Texture courtesy Noita Digital, Unsplash

This is the quickest way to apply texture to text in Figma. It works by placing a texture image over your text and using a blend mode to merge them visually. Total time: under 2 minutes.

Step 1: Create your text layer. Use the Text tool (T) to type your headline. Choose a bold or heavy-weight font — textures show up best on thick letterforms. Set your font size to at least 80px for a visible effect.

Step 2: Apply a texture as an image fill. Select your text layer. In the Fill section of the right sidebar, click the color swatch to open the fill options. Switch the fill type from "Solid" to "Image." Upload or paste a texture image — concrete, paper grain, grunge overlays, or any high-resolution texture file works.

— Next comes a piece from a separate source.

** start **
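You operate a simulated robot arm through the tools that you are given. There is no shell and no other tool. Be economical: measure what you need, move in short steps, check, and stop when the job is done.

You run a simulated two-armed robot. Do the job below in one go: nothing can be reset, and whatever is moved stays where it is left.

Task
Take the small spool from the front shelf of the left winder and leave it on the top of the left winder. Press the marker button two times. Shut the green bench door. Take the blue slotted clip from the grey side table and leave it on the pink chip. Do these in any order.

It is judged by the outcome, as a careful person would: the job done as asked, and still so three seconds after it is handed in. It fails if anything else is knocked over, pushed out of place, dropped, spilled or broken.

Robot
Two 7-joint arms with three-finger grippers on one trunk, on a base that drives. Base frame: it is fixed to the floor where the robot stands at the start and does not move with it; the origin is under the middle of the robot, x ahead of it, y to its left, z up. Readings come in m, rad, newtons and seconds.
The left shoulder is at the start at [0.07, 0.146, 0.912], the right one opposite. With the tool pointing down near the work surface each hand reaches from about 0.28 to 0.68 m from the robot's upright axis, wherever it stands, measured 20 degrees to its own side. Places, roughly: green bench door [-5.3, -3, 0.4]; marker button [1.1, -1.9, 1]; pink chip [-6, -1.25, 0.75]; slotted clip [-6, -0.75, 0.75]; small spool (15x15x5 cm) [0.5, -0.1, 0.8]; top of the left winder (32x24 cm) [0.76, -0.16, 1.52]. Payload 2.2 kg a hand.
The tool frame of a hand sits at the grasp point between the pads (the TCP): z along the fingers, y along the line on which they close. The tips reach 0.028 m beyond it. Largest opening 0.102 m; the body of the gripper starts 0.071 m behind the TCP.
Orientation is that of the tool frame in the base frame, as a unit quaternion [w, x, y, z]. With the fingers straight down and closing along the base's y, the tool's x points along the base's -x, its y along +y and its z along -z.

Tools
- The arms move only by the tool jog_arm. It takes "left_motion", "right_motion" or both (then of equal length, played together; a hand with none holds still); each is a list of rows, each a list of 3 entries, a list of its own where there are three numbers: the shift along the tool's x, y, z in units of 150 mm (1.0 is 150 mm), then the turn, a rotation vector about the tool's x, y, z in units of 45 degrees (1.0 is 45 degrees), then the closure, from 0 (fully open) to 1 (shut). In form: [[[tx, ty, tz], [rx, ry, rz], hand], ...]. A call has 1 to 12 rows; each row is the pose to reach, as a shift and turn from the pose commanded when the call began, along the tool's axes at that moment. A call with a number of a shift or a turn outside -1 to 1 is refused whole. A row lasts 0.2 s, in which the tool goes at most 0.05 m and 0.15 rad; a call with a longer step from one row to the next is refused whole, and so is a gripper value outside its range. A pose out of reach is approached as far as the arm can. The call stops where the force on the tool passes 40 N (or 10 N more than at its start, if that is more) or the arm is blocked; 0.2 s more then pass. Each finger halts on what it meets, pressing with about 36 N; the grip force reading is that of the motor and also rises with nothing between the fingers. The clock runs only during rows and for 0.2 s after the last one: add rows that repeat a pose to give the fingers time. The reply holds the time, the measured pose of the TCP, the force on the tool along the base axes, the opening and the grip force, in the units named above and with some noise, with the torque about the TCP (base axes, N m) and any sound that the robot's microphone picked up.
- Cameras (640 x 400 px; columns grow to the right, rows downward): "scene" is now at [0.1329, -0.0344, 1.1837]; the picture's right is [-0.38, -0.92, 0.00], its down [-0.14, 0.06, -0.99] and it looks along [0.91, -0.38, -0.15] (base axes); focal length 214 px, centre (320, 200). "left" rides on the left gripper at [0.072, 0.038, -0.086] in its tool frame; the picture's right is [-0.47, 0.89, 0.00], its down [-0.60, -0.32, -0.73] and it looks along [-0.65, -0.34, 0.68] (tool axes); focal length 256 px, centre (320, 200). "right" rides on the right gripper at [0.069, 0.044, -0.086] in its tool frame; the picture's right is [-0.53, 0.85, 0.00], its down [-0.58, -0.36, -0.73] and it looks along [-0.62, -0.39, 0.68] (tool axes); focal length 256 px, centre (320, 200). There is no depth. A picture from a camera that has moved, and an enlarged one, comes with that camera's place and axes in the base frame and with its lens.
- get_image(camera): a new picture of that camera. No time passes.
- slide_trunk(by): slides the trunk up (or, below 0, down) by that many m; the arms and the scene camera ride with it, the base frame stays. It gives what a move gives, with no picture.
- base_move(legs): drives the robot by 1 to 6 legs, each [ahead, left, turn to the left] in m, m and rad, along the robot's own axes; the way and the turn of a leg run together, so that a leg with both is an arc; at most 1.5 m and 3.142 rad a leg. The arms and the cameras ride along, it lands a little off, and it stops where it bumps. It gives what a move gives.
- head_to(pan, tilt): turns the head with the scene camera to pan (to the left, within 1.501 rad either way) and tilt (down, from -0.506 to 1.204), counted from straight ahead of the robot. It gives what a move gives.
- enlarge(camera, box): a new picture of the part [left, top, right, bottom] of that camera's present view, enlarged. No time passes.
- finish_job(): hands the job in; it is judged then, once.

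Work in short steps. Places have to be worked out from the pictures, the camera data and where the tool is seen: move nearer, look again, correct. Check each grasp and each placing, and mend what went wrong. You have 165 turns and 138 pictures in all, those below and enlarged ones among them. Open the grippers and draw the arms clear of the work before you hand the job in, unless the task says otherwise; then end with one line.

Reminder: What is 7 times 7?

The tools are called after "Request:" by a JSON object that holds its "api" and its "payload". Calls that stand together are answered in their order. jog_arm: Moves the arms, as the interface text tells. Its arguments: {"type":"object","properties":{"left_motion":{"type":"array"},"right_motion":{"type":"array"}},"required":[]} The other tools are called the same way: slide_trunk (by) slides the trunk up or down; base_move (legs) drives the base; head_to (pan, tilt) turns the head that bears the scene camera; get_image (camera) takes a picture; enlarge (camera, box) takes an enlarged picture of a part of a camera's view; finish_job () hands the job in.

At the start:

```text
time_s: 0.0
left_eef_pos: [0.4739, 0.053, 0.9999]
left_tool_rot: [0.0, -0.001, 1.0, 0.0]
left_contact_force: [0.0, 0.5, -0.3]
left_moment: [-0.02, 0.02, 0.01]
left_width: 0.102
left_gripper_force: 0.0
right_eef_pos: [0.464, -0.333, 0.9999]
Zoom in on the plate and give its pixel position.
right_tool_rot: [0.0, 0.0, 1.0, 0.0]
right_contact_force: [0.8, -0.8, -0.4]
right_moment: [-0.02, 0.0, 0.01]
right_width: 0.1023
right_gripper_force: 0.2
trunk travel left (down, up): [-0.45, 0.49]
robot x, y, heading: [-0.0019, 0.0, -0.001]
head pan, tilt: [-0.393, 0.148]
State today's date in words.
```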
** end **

Adjust the fill mode to "Fill" or "Tile" depending on your texture dimensions.

Step 3: Adjust the blend mode and opacity. With the text layer selected, find the blend mode dropdown within the Image Fill panel (it defaults to "Pass through" or "Normal"). Try these blend modes for different results:

  • Multiply — darkens the texture into the text. Best for grunge and dirt textures on light backgrounds.

  • Screen — lightens the texture. Best for adding light grain or noise to dark text.

  • Overlay — increases contrast between light and dark areas of the texture. Good for subtle, balanced distressing.

  • Soft Light — a gentler version of Overlay. Best for understated texture that doesn't overpower the type.

Start with Multiply at 40-60% opacity and adjust from there. Every texture image interacts differently, so experimenting with blend modes is part of the process.

When to use this method: Quick social media graphics, one-off poster designs, or any situation where you need quick, basic texture.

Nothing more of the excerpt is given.